* _Extract_:
------------------------
Choose between attending the full day or a day and a half of family therapy institute learning the Ackerman Relational Approach.
Day 1, Friday, May 17th will focus on implementing the ideas from family systems theory into your therapeutic approach to work more effectively with children, families, and couples with complex struggles.
Day 2, Saturday, May 18th will focus on treating children and families who have experienced relational trauma and therapeutic model to help heal these relational wounds.
Day 1, Full-Day Workshop: Family Therapy -The Ackerman Relational Approach
Implementing ideas from family systems theory and the Ackerman Relational Approach (ARA), clinicians will develop their ability to think systemically and work more effectively with children, families and couples presenting with a range of complex struggles. Participants will learn the key elements of the Ackerman Relational Approach, including contextualizing the presenting problem, tracking cycles of interaction, asking relational questions, engaging in decision dialogues and forming complex systemic hypotheses. Participants will develop their capacity to explore how family members’ organizing beliefs and premises inform family interactions and behaviors. Throughout the training, attention will be paid to how issues of class, race, gender and culture impact the therapeutic relationship and family struggles.
The workshop’s interactive format will provide opportunities for active participation. Content will be explored through case presentation with videos and exercises to observe and practice the application of family therapy concepts and techniques.
Learning Objectives
1) Participants will be able to contextualize a family’s presenting problem by honoring multiple perspectives, and exploring the interplay between the presenting problem and the family’s cycle of interaction, inter-generational themes, stage of family life cycle, and larger sociopolitical influences.
2) Participants will understand the use of systemic/relational hypothesis as a roadmap to organize and guide the therapy.
3) Participants will learn about how to use a decision dialogue to explore relational constraints and to weave in individual sessions with joint sessions, and vice versa.
4) Participants will be more mindful about how the self of the therapist, including the social locations of the therapist (i.e. age, race, class, gender), may impact the therapeutic process with families.
------------------------
* _Dataset excerpt_:
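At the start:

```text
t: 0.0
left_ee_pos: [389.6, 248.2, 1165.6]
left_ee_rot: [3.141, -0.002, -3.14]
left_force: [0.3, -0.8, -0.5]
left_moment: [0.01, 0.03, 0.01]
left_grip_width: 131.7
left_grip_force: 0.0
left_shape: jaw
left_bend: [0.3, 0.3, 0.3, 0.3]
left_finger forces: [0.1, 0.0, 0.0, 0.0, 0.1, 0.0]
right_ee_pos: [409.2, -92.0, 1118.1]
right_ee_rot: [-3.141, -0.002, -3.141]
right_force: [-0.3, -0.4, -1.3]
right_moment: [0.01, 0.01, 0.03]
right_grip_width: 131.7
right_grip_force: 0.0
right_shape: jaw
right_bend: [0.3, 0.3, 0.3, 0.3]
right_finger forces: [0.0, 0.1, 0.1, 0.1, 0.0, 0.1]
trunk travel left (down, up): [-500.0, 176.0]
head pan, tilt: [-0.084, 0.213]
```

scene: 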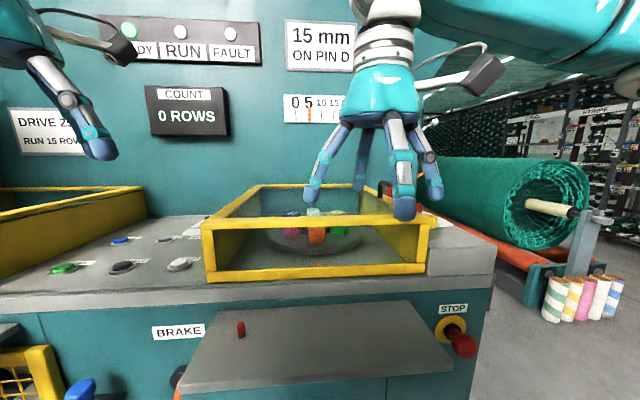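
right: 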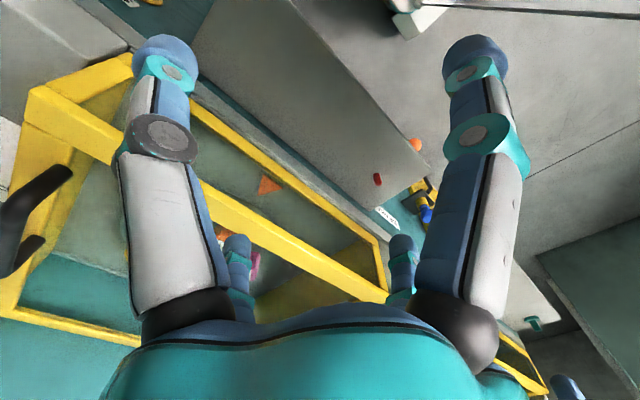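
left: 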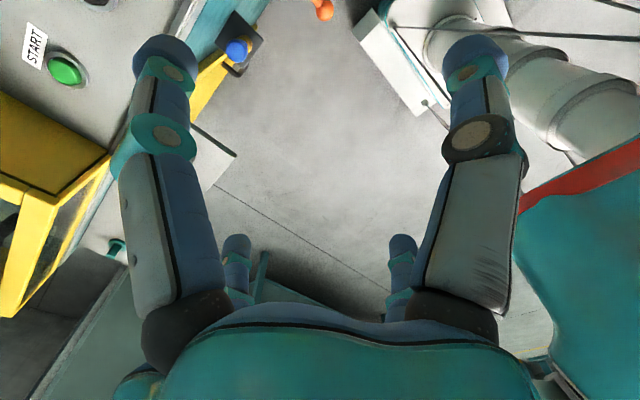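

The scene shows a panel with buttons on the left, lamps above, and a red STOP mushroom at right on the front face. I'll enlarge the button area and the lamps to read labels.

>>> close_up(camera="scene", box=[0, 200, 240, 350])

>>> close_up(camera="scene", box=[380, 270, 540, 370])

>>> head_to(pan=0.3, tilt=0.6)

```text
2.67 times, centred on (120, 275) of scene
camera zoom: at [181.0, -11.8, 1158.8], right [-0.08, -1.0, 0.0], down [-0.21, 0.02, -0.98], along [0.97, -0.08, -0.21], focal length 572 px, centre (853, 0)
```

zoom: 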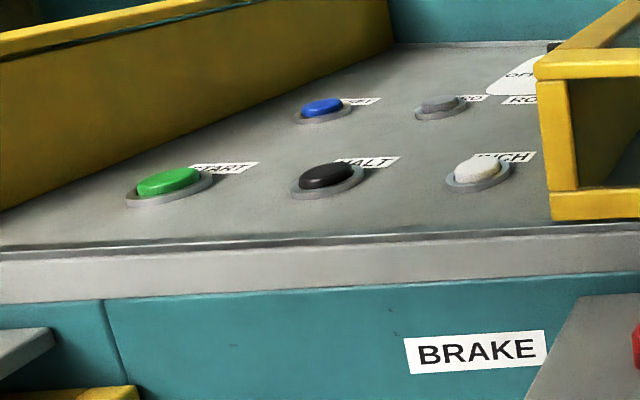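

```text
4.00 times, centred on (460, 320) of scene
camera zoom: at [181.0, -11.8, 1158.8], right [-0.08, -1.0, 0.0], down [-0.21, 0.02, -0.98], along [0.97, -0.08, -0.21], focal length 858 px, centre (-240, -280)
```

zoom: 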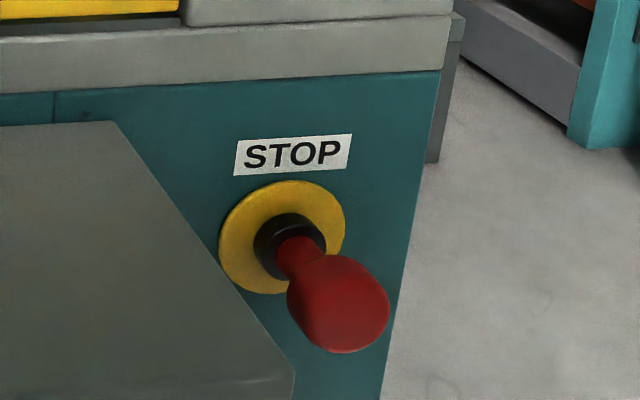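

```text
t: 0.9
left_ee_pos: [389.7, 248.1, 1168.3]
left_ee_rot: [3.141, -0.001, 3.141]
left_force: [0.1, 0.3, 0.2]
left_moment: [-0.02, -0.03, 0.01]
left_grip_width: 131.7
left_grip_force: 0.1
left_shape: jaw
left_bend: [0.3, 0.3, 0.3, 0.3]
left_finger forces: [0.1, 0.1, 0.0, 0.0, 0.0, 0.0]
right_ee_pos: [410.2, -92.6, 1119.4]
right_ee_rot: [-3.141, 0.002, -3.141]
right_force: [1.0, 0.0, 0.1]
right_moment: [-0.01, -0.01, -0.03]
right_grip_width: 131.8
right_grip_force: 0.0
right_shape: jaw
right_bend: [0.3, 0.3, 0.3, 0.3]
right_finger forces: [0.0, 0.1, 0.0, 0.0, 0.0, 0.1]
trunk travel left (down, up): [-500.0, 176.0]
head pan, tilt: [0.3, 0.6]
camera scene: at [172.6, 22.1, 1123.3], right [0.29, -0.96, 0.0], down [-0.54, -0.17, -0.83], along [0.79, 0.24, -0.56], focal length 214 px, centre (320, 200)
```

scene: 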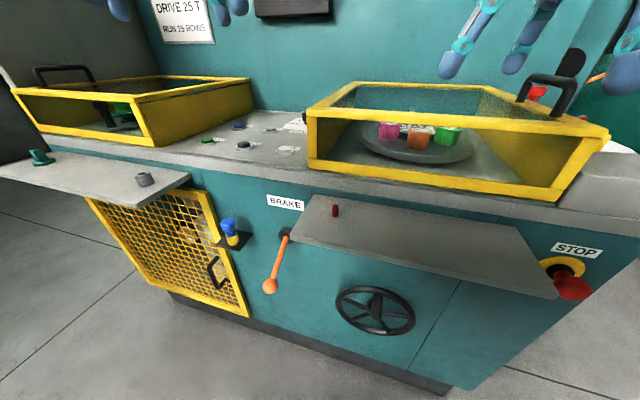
------------------------
* _Requirements_: What does the extract say from "Day 2, Saturday, May" through "these relational wounds."? Give the exact wording.

* _Written solution_:
Day 2, Saturday, May 18th will focus on treating children and families who have experienced relational trauma and therapeutic model to help heal these relational wounds.